Look through the material below and give the number of lines holding "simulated", with no other words.

DATASET CONTENT.
·····

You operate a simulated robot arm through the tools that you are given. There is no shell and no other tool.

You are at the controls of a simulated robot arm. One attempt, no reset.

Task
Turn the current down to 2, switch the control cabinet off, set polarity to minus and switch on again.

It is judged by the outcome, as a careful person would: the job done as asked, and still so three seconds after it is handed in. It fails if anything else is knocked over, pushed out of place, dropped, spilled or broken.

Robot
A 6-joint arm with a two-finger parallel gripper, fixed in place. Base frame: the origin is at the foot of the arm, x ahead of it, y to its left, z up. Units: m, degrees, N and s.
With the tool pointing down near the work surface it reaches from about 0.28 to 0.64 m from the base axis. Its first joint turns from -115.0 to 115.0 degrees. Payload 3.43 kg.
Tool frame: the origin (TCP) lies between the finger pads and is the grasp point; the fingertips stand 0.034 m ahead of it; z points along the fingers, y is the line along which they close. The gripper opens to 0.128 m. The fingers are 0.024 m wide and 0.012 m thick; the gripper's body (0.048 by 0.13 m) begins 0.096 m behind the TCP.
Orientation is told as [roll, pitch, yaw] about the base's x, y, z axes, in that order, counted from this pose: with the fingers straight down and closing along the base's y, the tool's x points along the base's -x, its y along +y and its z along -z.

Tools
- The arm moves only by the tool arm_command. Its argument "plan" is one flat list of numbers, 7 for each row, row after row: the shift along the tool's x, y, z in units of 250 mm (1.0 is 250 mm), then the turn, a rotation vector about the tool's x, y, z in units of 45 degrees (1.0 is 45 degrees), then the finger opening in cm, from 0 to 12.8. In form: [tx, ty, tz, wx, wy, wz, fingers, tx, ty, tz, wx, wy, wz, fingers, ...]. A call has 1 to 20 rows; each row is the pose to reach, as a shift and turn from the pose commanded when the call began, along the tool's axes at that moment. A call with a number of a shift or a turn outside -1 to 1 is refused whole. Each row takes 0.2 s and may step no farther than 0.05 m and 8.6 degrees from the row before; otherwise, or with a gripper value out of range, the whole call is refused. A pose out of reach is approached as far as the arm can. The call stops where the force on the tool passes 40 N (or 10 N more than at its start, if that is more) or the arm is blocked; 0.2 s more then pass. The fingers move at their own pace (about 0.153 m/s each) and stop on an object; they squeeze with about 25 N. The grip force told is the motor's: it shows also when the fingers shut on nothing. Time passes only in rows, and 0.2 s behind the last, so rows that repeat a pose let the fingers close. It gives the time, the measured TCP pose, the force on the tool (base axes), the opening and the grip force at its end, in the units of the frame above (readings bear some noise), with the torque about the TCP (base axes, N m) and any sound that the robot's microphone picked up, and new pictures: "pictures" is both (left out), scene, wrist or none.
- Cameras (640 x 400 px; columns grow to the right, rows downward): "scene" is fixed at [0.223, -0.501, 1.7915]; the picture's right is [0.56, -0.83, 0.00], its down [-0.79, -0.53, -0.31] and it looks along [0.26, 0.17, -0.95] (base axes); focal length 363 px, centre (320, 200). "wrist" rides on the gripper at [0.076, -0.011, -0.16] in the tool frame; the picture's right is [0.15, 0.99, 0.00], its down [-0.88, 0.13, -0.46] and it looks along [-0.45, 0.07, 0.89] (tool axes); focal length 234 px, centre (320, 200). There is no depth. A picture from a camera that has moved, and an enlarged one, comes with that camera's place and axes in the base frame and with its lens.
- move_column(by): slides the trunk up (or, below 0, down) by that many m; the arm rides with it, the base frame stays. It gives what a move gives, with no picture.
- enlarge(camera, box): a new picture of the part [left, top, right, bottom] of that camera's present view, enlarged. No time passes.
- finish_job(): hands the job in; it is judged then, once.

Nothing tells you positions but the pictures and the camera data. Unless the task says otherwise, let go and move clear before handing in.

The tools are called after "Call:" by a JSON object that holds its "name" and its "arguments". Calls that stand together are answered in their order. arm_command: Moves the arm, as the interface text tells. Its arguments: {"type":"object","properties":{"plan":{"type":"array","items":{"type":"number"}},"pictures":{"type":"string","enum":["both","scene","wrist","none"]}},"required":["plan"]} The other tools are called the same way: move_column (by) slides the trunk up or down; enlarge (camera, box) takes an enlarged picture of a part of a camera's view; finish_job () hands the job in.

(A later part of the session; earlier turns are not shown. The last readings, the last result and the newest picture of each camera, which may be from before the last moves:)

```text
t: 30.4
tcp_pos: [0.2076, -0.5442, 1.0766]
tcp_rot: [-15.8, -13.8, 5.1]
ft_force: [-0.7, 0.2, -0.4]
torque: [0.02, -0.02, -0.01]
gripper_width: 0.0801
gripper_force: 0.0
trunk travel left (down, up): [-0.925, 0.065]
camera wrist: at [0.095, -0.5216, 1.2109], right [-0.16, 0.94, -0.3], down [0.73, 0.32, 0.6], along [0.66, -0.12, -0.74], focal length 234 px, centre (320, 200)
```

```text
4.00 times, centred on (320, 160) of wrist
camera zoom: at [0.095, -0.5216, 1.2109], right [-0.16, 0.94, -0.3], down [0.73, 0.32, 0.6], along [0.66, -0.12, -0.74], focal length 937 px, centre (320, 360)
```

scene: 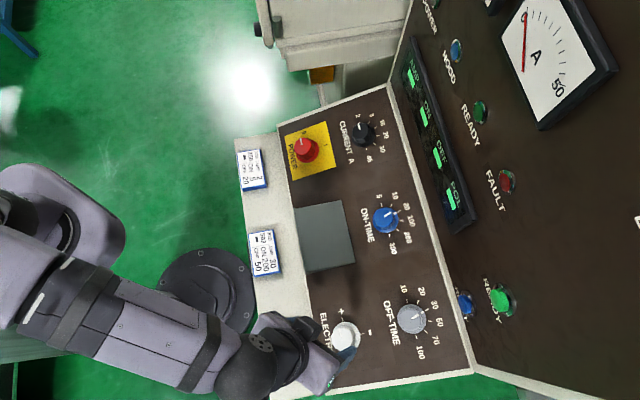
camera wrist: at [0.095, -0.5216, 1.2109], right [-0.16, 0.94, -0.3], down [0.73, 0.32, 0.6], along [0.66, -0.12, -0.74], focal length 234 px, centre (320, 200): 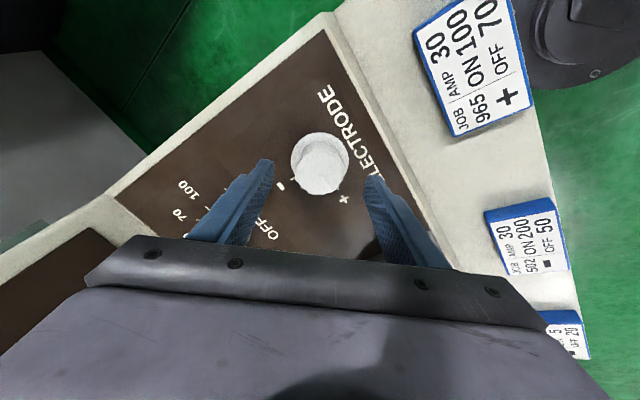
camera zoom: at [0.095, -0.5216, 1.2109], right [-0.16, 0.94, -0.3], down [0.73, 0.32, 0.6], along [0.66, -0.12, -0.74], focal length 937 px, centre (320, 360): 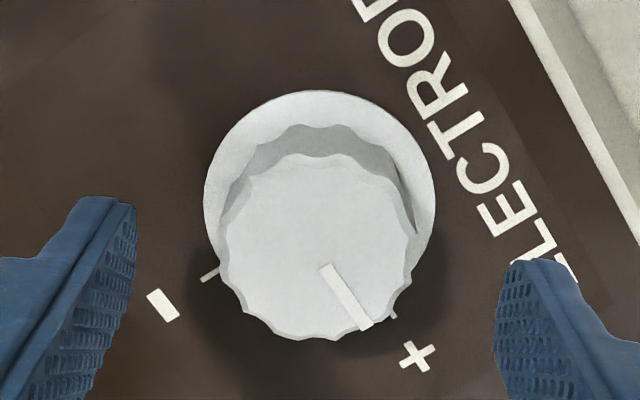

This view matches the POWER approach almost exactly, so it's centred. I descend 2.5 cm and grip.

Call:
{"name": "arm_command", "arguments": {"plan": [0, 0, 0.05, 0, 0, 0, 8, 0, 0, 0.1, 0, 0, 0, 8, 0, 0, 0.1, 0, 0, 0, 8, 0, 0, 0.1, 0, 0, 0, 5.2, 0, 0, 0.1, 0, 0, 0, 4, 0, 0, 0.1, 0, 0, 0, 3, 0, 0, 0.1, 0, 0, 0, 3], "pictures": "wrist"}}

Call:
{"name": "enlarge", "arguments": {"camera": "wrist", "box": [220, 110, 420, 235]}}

·····

EXERCISE RESULT.
2